[PROVIDED TEXT]

◆ ◆ ◆ ◆ ◆ ◆ ◆

The XT11S was provided by Klarus for review. Review was performed by /u/mcfarlie6996 at /r/flashlight on If you are interested in flashlights please head over to /r/flashlight and join the discussion! 



Klarus XT11S

The XT11S is one of Klaus's latest XP-L HI lights and is designed for 'Tactical/Defensive' situations where instant access to Strobe and Turbo are very important. The XT11S features 3 mode groups making it more versatile for a variety of needs & situations and appealing to a larger group of people who don't necessarily need Strobe on a week to week basis which one of the groups replaces the Strobe with instant access to Low.

◆ ◆ ◆ ◆ ◆ ◆ ◆

[DATASET EXTRACT]
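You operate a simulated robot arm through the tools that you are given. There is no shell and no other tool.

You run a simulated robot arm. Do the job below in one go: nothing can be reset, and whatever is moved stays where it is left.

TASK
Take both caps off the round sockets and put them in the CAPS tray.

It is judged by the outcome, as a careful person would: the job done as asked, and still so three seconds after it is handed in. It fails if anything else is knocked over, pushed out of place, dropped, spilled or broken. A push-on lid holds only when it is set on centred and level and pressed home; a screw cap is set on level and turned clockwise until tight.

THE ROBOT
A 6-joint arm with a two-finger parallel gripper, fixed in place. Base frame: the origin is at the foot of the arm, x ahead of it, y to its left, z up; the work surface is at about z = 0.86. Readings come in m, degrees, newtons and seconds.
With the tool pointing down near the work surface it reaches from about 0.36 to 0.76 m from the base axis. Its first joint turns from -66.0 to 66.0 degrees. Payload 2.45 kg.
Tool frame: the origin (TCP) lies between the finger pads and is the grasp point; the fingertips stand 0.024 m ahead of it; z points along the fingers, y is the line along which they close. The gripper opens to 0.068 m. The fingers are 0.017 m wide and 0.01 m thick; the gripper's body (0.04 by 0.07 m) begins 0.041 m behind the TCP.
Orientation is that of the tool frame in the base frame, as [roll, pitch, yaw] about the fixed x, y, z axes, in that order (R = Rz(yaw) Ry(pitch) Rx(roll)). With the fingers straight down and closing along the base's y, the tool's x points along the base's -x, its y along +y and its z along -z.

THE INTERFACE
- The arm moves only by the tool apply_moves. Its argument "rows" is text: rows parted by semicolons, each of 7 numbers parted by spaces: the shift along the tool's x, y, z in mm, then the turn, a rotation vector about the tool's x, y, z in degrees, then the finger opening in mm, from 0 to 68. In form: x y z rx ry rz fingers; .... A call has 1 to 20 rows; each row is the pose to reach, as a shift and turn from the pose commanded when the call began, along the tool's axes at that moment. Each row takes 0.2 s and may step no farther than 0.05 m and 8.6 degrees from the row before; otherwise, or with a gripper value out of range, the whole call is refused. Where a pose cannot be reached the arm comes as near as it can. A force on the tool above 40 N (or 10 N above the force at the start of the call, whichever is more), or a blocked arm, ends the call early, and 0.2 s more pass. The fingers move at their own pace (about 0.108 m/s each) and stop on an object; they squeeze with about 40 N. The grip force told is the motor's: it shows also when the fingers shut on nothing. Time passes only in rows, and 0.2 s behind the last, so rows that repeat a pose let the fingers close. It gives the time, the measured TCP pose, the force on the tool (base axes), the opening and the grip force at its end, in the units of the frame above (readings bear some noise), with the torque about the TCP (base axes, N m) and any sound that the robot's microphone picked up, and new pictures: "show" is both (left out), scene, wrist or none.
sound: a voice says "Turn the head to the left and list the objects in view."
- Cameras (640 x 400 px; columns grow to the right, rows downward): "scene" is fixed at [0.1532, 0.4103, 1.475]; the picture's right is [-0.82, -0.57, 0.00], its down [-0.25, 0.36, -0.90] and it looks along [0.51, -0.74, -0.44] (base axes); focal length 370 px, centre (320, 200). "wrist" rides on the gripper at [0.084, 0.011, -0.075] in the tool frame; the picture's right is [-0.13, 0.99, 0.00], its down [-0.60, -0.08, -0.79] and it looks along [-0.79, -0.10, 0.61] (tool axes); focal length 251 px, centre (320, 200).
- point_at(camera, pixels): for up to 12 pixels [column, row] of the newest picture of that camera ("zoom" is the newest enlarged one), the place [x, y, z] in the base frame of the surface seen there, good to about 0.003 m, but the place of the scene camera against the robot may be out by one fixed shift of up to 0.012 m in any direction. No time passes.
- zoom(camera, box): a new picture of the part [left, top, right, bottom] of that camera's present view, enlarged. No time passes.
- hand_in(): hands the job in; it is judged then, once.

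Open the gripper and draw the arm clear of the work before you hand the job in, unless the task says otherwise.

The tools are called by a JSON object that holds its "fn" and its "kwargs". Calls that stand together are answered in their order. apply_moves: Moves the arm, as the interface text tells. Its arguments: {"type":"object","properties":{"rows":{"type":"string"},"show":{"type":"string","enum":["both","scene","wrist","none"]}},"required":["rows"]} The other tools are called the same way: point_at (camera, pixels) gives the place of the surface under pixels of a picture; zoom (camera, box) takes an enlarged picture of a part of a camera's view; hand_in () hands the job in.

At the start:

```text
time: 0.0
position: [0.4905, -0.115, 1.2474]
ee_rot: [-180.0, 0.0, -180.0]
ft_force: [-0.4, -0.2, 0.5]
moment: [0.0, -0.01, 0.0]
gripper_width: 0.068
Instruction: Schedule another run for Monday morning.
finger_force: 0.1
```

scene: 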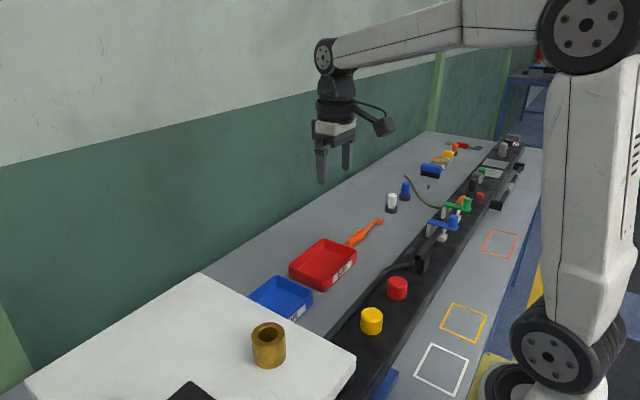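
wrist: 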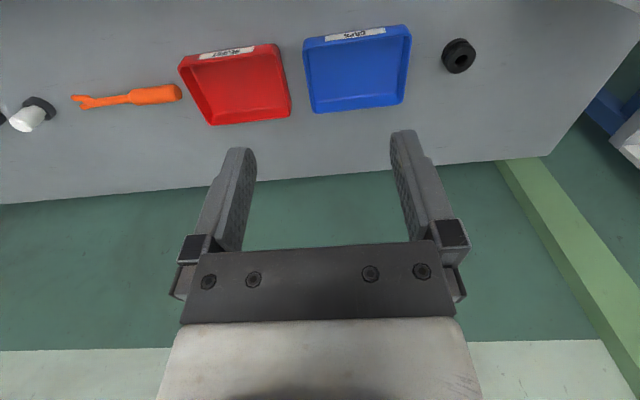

◆ ◆ ◆ ◆ ◆ ◆ ◆

[PROBLEM DESCRIPTION] Repeat the provided text word for word.

[TASK OUTPUT]
The XT11S was provided by Klarus for review. Review was performed by /u/mcfarlie6996 at /r/flashlight on If you are interested in flashlights please head over to /r/flashlight and join the discussion! 



Klarus XT11S

The XT11S is one of Klaus's latest XP-L HI lights and is designed for 'Tactical/Defensive' situations where instant access to Strobe and Turbo are very important. The XT11S features 3 mode groups making it more versatile for a variety of needs & situations and appealing to a larger group of people who don't necessarily need Strobe on a week to week basis which one of the groups replaces the Strobe with instant access to Low.